Thanks so much for creating this website. I just discovered it and am having a great time reading the entries.
I have a medal (dia. 9 cm) dedicated to J.S. Duncan. On the obverse is an image of Duncan, as on your hand-drawn poster. I would appreciate any information about this medal. Thanks.
With medal, as I see it, there are still problems. Then may be someone has information about a company employee who worked in the 30s of the past century, named J.B. Ward?
My dad worked at Addressograph-Multigraph in Euclid (Cleveland) for 20 years, lost his job when they moved to California. He was a tool and die maker, for the machines.

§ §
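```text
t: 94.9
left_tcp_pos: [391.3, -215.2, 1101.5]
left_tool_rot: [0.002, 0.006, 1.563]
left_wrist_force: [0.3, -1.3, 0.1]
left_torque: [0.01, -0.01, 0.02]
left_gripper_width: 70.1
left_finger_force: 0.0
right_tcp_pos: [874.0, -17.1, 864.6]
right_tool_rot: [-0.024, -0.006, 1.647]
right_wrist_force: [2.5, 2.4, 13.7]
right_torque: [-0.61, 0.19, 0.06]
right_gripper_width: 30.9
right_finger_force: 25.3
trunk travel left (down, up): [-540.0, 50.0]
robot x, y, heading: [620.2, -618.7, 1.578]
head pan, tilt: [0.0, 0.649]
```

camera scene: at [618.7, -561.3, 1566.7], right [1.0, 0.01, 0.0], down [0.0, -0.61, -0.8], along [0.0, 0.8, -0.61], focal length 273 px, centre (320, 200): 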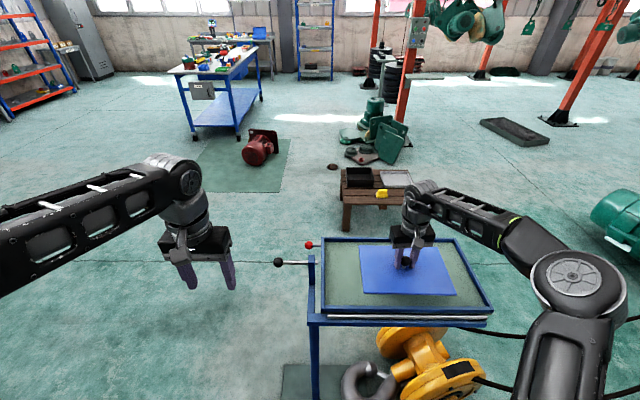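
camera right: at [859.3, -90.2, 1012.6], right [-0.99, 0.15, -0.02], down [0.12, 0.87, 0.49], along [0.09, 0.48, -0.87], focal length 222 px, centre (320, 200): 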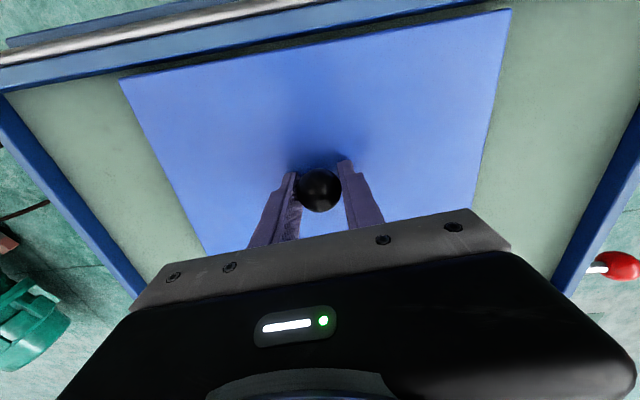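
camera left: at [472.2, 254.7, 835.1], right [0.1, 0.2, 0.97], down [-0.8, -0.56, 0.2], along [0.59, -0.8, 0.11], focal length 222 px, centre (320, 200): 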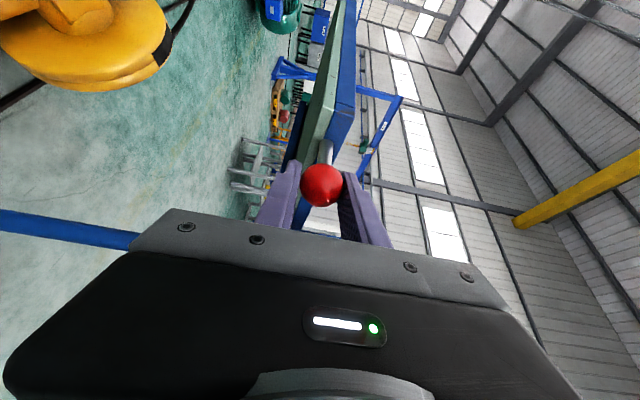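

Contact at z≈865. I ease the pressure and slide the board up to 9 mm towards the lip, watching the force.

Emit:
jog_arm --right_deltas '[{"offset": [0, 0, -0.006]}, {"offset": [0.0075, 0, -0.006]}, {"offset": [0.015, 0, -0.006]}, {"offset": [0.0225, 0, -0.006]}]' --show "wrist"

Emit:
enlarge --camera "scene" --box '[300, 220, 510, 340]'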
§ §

I remember my parents receiving all sorts of mail addressed by Addressograph. The typeface and the ink impressions were unique. I remember newsletters from synagogues, schools, etc. Of course, once the tractor fed mailing label made it’s appearance, Addressograph was doomed.
I remember one of these in a storeroom at a Hebrew day school. Both halves – the debosser and the actual addressing machine. There were also a full mailing list of plates. I was 16 and couldn’t figure out (a) what I would do with it and (b) how I would get it home — and past my mother. That room also held an abandoned mimeograph machine and maybe even a ditto machine. The issue of Mothers affected this as well.
I have an identical tin like you show. Would you be able to tell me if it is rare and how do I date it. As an aside do they have any value .
Thank you in advance
Trudy
I have a model 6343 Serial number 261511, it looks very old. Looking for information, is it worth anything, how old anything i can come up with would help. It looks like it needs to be in a museum.
Thank You,
Kenny Cook
I have an old Addressograph that my father used in the 50’s to the 70’s. It looks much like the one pictures above. I would like to donate it to an museum if possible.